Non capivo. E inizio solo ora a farlo, assemblando pezzi di storia recente del Nord-Corea sulle immagini strazianti che non riuscivo a spiegarmi.

Poi nell'inquadratura sono comparsi anche gli uomini e allora il quadro si complicava ancora di più.
Il pianto dell'uomo, nella società attuale, ormai intrisa di maschilità e maschilismo, non può passare inosservato, poiché rappresenta per forza di cose , spesso, un segno di debolezza.

Fin da piccoli i maschietti si sentono rimproverare con la solita frase "Non piangere che sembri una femminuccia". E tutti quegli uomini che piangevano, costernati, davanti alle telecamere e al fianco delle loro donne, anziché limitarsi a consolarle, mi hanno incuriosito più della scena stessa di pianto collettivo.

Ho così scoperto che è morto quello che definiscono il loro "caro leader", quello che pensavo fosse, visto l'appellativo, un capo politico e carismatico che ha lasciato un bel segno, prima di lasciarli, soli e disperati e improvvisamente senza una guida. Ho scoperto, inoltre, che in realtà si trattava di un dittatore e che il pianto di quella gente non era del tutto spontaneo ma ricercato, richiesto, addirittura imposto.

Mi sono venute in mente, così, le prefiche dell'antica Grecia, della Roma imperiale e di alcune regioni dell'Italia moderna come la Sardegna e la Calabria. Donne vestite di nero, con un velo scuro in testa, spesso a coprire gli occhi. Circondano il letto del morto e piangono, urlano, si strappano i capelli, cantano litanie e fingono svenimenti dovuti al dolore.
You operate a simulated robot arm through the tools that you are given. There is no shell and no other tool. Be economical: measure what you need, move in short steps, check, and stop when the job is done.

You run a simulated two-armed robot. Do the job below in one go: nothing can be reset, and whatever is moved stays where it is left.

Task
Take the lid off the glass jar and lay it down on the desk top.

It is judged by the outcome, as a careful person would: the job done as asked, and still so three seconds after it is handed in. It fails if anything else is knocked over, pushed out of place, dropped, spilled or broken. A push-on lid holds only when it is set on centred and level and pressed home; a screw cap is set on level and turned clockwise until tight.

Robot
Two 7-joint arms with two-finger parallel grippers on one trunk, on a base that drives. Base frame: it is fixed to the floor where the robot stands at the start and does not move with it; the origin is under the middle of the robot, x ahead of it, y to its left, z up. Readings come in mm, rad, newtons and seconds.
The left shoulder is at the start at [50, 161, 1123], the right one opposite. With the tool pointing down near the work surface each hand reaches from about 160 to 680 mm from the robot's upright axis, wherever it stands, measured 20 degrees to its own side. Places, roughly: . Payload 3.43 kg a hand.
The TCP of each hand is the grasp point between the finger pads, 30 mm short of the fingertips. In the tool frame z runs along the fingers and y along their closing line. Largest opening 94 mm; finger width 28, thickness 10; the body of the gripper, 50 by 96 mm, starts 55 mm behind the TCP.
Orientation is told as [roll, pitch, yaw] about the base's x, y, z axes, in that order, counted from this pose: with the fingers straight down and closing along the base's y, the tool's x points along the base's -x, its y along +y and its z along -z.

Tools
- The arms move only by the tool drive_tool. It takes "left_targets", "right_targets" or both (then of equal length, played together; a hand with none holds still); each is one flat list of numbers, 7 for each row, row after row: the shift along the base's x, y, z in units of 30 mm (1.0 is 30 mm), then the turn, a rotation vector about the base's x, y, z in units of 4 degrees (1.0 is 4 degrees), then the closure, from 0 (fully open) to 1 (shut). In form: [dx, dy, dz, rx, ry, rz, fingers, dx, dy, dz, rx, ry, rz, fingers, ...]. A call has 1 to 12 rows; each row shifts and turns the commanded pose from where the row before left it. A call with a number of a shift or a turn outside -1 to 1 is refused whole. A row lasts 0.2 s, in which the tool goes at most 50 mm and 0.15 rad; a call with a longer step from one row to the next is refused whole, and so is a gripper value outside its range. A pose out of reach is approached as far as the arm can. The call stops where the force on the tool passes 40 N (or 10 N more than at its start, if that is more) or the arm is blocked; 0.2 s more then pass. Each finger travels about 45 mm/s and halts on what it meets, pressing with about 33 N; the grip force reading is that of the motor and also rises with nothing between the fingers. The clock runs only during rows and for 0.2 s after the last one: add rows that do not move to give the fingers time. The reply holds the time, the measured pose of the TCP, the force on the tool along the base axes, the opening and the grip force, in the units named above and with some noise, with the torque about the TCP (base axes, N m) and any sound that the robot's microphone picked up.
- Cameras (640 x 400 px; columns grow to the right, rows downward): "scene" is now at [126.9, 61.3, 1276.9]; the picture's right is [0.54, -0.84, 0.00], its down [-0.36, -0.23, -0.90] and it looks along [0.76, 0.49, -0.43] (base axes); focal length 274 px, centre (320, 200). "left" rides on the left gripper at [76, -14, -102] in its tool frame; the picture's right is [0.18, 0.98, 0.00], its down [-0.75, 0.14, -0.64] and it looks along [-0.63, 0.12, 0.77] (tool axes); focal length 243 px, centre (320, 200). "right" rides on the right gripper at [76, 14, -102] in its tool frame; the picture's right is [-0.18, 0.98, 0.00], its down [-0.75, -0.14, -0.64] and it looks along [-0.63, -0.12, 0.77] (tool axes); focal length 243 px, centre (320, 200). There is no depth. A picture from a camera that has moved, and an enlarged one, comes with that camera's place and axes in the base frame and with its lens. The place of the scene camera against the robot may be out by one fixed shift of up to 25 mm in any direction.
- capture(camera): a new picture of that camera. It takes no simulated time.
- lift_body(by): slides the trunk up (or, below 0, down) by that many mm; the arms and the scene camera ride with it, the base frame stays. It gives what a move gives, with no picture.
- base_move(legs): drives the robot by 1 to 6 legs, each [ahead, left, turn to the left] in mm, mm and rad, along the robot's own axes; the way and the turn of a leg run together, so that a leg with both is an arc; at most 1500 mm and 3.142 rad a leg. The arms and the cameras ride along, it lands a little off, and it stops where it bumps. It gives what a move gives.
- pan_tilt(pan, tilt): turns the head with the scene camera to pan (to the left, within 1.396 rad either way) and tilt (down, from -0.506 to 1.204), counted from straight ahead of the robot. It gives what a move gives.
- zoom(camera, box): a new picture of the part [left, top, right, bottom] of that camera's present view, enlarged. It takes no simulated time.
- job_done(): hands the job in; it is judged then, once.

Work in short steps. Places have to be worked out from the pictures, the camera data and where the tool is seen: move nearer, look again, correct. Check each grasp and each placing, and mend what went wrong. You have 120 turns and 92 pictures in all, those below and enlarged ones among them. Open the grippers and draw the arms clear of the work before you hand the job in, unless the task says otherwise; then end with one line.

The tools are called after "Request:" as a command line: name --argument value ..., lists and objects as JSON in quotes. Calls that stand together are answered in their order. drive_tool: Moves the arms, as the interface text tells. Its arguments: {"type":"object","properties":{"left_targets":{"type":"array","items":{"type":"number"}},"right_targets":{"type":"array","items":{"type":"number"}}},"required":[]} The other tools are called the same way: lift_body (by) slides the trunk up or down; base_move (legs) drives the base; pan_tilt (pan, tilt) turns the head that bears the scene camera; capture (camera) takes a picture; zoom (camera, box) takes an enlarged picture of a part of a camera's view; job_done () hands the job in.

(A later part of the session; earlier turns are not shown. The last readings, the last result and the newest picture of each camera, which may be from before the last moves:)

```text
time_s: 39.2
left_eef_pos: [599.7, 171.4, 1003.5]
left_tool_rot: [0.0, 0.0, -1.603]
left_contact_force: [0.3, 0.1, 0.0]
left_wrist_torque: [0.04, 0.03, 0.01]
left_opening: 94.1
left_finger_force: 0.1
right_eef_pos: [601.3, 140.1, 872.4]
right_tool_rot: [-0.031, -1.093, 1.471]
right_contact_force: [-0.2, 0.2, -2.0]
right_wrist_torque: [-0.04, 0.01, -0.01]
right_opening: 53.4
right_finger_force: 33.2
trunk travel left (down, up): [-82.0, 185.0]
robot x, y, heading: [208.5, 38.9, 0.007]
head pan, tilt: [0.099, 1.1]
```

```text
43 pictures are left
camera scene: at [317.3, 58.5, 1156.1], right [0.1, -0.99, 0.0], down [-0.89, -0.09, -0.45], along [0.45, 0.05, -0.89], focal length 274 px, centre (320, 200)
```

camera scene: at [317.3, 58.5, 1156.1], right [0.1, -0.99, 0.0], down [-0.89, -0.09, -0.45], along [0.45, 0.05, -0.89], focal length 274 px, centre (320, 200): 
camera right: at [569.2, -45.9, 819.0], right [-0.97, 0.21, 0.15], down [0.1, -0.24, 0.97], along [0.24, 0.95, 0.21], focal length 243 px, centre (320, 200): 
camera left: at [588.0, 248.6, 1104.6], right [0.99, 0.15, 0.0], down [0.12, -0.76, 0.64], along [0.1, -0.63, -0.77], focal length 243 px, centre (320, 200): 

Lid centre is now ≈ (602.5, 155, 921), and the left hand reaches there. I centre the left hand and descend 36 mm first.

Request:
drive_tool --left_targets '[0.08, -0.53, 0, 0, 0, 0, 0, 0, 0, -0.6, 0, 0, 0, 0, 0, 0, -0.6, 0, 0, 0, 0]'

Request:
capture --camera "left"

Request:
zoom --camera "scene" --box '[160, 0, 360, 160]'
Spesso, il morto, non lo conoscono neanche.

Già Esopo ne parlava e non aveva per loro parole dolci.

    Il ricco e le prefiche

    Accadde che, ad un uomo ricco che aveva due figlie, ne morisse una.
    E siccome aveva pagato le prefiche, quelle piangevano in maniera abbastanza sincronizzata.
    Avendo l’altra figlia detto a sua madre: “Noi sventurate, dato che non sappiamo piangere quelle cose di cui proviamo dolore, mentre quelle che non sono parenti si struggono così violentemente”.
    La madre le rispose: “Non meravigliarti, figlia: lo fanno per amor di denaro”.

La favola insegna che per denaro (alcuni) non si peritano di far commercio delle disgrazie altrui.

I nord coreani, quindi, non rappresentano una novità, né una pratica sconosciuta al mondo occidentale. Semplicemente, il loro pianto è pubblico, non conosce l'imbarazzo della diretta a reti unificate.